Look at the three Hebrew children.  What was the “why” behind the fiery trial they went through?  “He answered and said, Lo, I see four men loose, walking in the midst of the fire, and they have no hurt; and the form of the fourth is like the Son of God.  And the princes, governors, and captains, and the king's counsellors, being gathered together, saw these men, upon whose bodies the fire had no power, nor was an hair of their head singed, neither were their coats changed, nor the smell of fire had passed on them.  Then Nebuchadnezzar spake, and said, Blessed be the God of Shadrach, Meshach, and Abednego, who hath sent his angel, and delivered his servants that trusted in him, and have changed the king's word, and yielded their bodies, that they might not serve nor worship any god, except their own God.  Therefore I make a decree, That every people, nation, and language, which speak any thing amiss against the God of Shadrach, Meshach, and Abednego, shall be cut in pieces, and their houses shall be made a dunghill: because there is no other God that can deliver after this sort.” (Daniel 3:25, 27-29)  What they went through wasn’t because they had done anything wrong, on the contrary, they did the right thing- they didn’t bow before any other gods.  The reason “why” behind their time of testing was not brought on by any sin in their life but through it the Lord was glorified.

“And when Peter saw it, he answered unto the people, Ye men of Israel, why marvel ye at this? or why look ye so earnestly on us, as though by our own power or holiness we had made this man to walk?” (Acts 3:12)  God granted great power to the disciples- they did miracles in His name.  But God didn’t give them this great miracle working power and authority so they could make a name for themselves in Christian circles.  He didn’t give them the power to heal and deliver so that people would flock to them.  He didn’t give it for their sakes.  “The God of Abraham, and of Isaac, and of Jacob, the God of our fathers, hath glorified his Son Jesus; whom ye delivered up, and denied him in the presence of Pilate, when he was determined to let him go.” (verse 13)  He did it so that He might receive the glory.

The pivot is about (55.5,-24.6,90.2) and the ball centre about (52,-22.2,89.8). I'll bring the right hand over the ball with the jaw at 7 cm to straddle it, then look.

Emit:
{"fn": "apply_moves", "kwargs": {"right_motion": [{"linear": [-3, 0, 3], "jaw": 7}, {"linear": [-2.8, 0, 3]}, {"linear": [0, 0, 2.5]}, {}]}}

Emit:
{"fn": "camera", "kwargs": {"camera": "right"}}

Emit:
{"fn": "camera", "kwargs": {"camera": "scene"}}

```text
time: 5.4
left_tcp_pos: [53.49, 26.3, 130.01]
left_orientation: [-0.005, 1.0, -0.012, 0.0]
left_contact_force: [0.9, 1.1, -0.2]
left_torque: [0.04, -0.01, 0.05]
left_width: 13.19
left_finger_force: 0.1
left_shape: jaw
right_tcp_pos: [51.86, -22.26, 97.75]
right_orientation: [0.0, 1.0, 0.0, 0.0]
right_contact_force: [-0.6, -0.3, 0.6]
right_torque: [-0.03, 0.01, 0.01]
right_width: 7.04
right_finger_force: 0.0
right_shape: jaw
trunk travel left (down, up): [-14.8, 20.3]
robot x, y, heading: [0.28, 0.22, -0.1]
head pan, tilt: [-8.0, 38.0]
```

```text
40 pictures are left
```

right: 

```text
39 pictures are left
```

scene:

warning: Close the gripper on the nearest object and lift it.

There are so many others we could talk about but space doesn't allow.  What we learn from them all, including our beloved Savior Jesus, is that it is not about us... It’s about Him; Him receiving glory.  Look quickly with me at a few more scriptures which tell us that this should be the attitude of every Christian.  “And he arose, and departed to his house.  But when the multitudes saw it, they marvelled, and glorified God, which had given such power unto men.” (Matthew 9:7,8)  “Herein is my Father glorified, that ye bear much fruit; so shall ye be my disciples.”  “And all mine are thine, and thine are mine; and I am glorified in them.” (John 15:8;17:10)  “So when they had further threatened them, they let them go, finding nothing how they might punish them, because of the people: for all men glorified God for that which was done.” (Acts 4:21)  “And when the Gentiles heard this, they were glad, and glorified the word of the Lord: and as many as were ordained to eternal life believed.” (Acts 13:48)  “And they glorified God in me.” (Galatians 1:24)  “That the name of our Lord Jesus Christ may be glorified in you. (2 Thessalonians 1:12a)  “If any man speak, let him speak as the oracles of God; if any man minister, let him do it as of the ability which God giveth: that God in all things may be glorified through Jesus Christ, to whom be praise and dominion for ever and ever.” (1 Peter 4:11)  “Let your light so shine before men, that they may see your good works, and glorify your Father which is in heaven.” (Matthew 5:16)

We must develop the “Godly” mentality and reject the “worldly one”.  Every command we keep, every sermon we preach, every trial we go through, every time we witness to someone, every time we testify, every miracle that the Lord does through us, every promotion we get is not about us.  It’s never for the purpose of promoting self, but promoting God instead that He might be glorified.